There’s another potentially dangerous precedent that has emerged in administration officials’ testimony before Congress.
Under the main agreement, Iran is supposed to allow access to its military or civilian sites where IAEA inspectors suspect Iran has done nuclear weapons research and development. High on the list is Parchin, a military complex that the IAEA has tried to inspect for the last three years because experts believe Iran tested nuclear weapons-related equipment there before 2004.

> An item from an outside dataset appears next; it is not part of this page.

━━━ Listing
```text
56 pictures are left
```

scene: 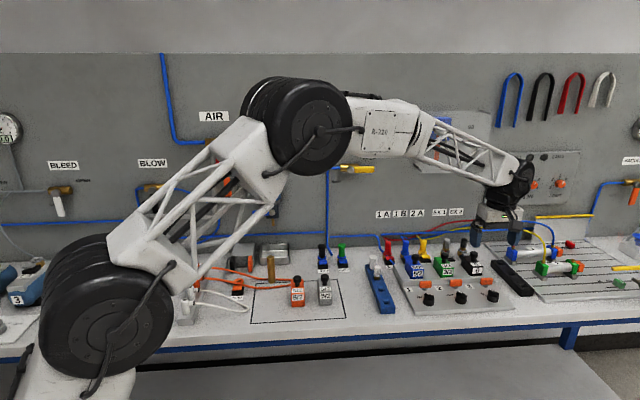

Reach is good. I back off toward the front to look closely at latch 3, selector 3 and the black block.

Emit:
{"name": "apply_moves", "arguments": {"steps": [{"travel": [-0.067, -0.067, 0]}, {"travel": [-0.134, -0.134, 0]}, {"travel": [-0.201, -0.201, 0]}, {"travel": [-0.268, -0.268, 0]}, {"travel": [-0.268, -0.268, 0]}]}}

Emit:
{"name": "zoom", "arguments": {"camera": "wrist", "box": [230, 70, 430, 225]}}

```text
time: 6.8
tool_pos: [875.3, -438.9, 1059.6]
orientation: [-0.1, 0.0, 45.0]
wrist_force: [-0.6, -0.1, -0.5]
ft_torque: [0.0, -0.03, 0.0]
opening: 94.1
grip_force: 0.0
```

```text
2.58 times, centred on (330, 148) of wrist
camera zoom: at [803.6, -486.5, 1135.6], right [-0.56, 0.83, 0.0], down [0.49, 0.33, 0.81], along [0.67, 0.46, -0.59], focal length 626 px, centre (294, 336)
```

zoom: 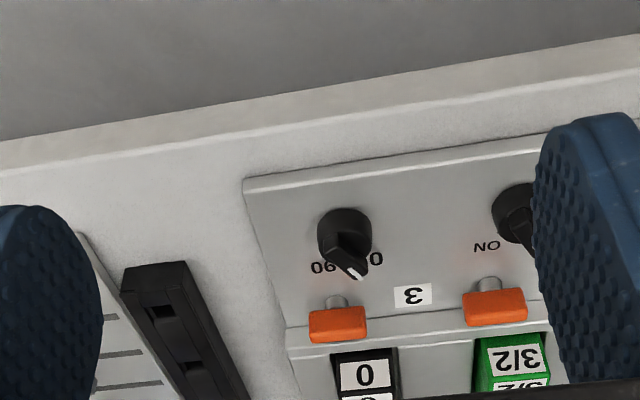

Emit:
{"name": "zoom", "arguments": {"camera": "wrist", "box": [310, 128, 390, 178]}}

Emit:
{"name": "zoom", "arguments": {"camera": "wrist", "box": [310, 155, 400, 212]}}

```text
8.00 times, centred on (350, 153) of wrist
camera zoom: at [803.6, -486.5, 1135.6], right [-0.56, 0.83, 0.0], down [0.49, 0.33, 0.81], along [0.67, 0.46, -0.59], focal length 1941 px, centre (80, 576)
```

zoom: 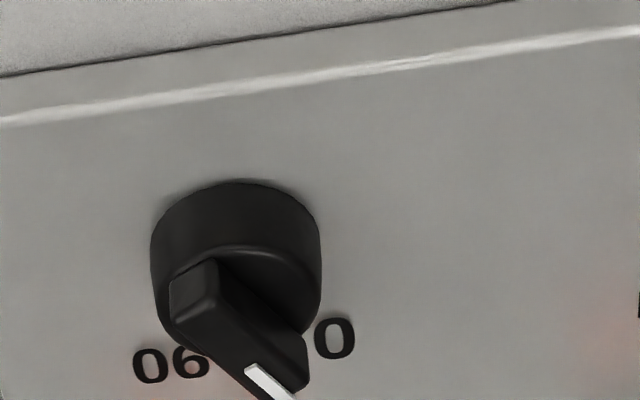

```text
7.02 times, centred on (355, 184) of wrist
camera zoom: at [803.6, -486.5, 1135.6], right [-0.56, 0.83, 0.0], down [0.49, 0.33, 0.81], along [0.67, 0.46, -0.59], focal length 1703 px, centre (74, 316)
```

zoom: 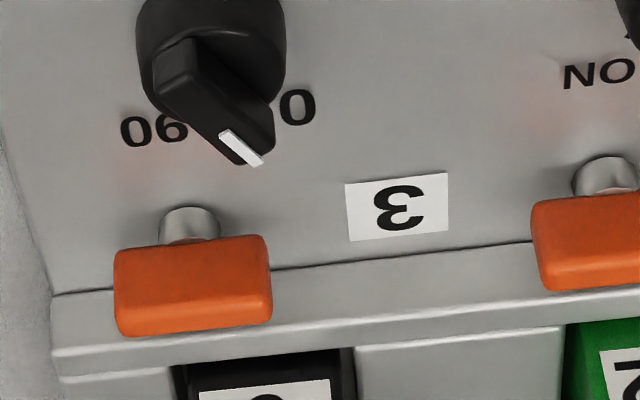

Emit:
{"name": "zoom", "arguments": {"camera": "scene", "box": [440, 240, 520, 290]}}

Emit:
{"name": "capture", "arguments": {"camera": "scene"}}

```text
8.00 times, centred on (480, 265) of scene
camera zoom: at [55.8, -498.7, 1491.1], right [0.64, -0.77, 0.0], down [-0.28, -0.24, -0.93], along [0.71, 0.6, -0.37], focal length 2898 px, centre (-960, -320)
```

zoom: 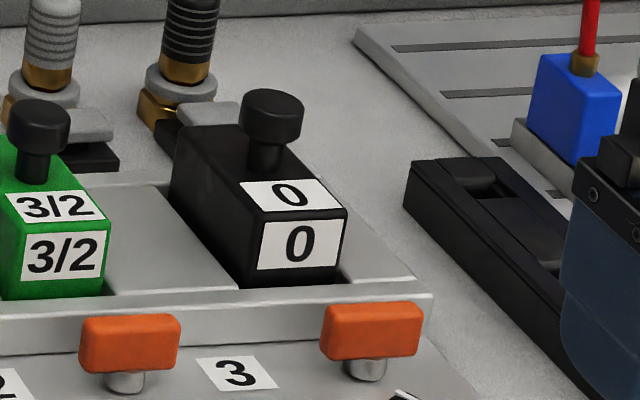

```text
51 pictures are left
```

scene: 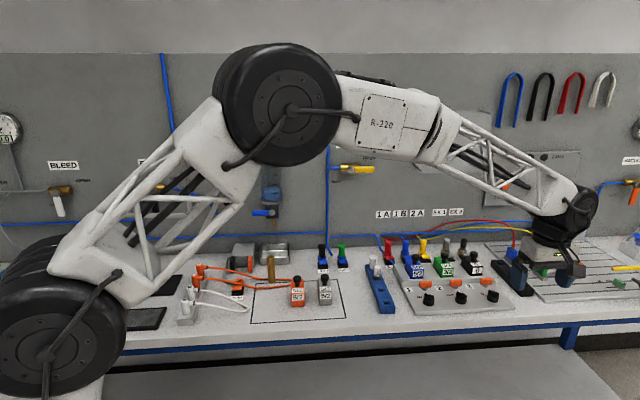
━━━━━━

But now we learn from Congressional hearings that a separate Iran-IAEA accord could put Iran, not international inspectors, in charge of taking environmental samples at Parchin, under still-to-be-determined IAEA supervision. Sen. James Risch of Idaho of the Senate Foreign Relations Committee aptly compared that arrangement to allowing professional athletes suspected of drug abuse to mail in their own urine samples.
We’d guess the Parchin inspection probably won’t turn up much. Since the IAEA demanded to visit Parchin in 2012, Iran has had plenty of time to scrub and reconstruct the base.
But Parchin is just one military facility that the IAEA should visit. What are the ground rules for all the others? Will Iran call the shots? Or will the IAEA? That’s unclear. Kerry and other U.S. officials tell Congress they don’t have the confidential IAEA-Iran document so they can’t turn it over.
Here’s a simple two-step process for the administration to resolve these questions. Step one: Get the document from the IAEA. Step two: Turn it over to Congress.
Congress must know what’s in the deal and the separate side agreements before it votes. No surprises. No secret handshakes. If this bargain is as strong as the administration insists, it can withstand a burst of sunlight.